Which abstraction layers?

>>>> it's much like
>>>> vmport stuff in x86. Using a hypercall would be a small improvement.
>>>> Instead it should be possible to implement a small boot ROM which puts
>>>> the secondary CPUs into managed halt state without spinning, then the
>>>> boot CPU could send an IPI to a halted CPU to wake them up based on
>>>> the spin table, just like real HW would do.

The spin table, with no IPI or halt state, is what real HW does (or
rather, what software does on real HW) today.  It's ugly and inefficient
but it should work everywhere.  Anything else would be dependent on a
specific HW implementation.

>>>> On Sparc32 OpenBIOS this
>>>> is something like a few lines of ASM on both sides.
>>>
>>> That sounds pretty close to what I had implemented in v1. Back then the 
>>> only comment was to do it using this method from Scott.

I had some comments on the actual v1 implementation as well. :-)

>>> So we have the choice between having code inside the guest that
>>> spins, maybe even only checks every x ms, by programming a timer,
>>> or we can try to make an event out of the memory write.
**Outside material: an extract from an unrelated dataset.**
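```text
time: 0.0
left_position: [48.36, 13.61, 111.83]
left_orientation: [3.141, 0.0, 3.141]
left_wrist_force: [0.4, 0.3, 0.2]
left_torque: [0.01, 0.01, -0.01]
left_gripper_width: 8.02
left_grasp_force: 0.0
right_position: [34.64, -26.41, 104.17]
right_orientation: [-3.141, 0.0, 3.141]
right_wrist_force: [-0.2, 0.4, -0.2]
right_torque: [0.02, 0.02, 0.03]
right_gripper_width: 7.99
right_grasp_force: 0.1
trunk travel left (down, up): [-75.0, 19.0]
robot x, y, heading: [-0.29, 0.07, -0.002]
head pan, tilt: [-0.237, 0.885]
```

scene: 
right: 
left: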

V1 was
>>> the former, v2 (this one) is the latter. This version performs a
>>> lot better and is easier to understand.
>>
>> The abstraction layers should not be broken lightly, I suppose some
>> performance or laziness^Wlocal optimization reasons were behind vmport
>> design too. The ideal way to solve this could be to detect a spinning
>> CPU and optimize that for all architectures, that could be tricky
>> though (if a CPU remains in the same TB for extended periods, inspect
>> the TB: if it performs a loop with a single load instruction, replace
>> the load by a special wait operation for any memory stores to that
>> page).

How's that going to work with KVM?

> In fact, the whole kernel loading way we go today is pretty much
> wrong. We should rather do it similar to OpenBIOS where firmware
> always loads and then pulls the kernel from QEMU using a PV
> interface. At that point, we would have to implement such an
> optimization as you suggest. Or implement a hypercall :). 

I think the current approach is more usable for most purposes.  If you
start U-Boot instead of a kernel, how do pass information on from the
user (kernel, rfs, etc)?  Require the user to create flash images[1]?
Maybe that's a useful mode of operation in some cases, but I don't think
we should be slavishly bound to it.  Think of the current approach as
something between whole-system and userspace emulation.

Where does the device tree come from?  How do you tell the guest about
what devices it has, especially in virtualization scenarios with non-PCI
passthrough devices, or custom qdev instantiations?

> But at least we'd always be running the same guest software stack.

No we wouldn't.  Any U-Boot that runs under QEMU would have to be
heavily modified, unless we want to implement a ton of random device
emulation, at least one extra memory translation layer (LAWs, localbus
windows, CCSRBAR, and such), hacks to allow locked cache lines to
operate despite a lack of backing store, etc.

-Scott

[1] Keep in mind that a major use case for e500 KVM is on host systems
that don't have a hard drive.  I want to *reduce* the amount of memory
we waste to store this stuff, not increase it.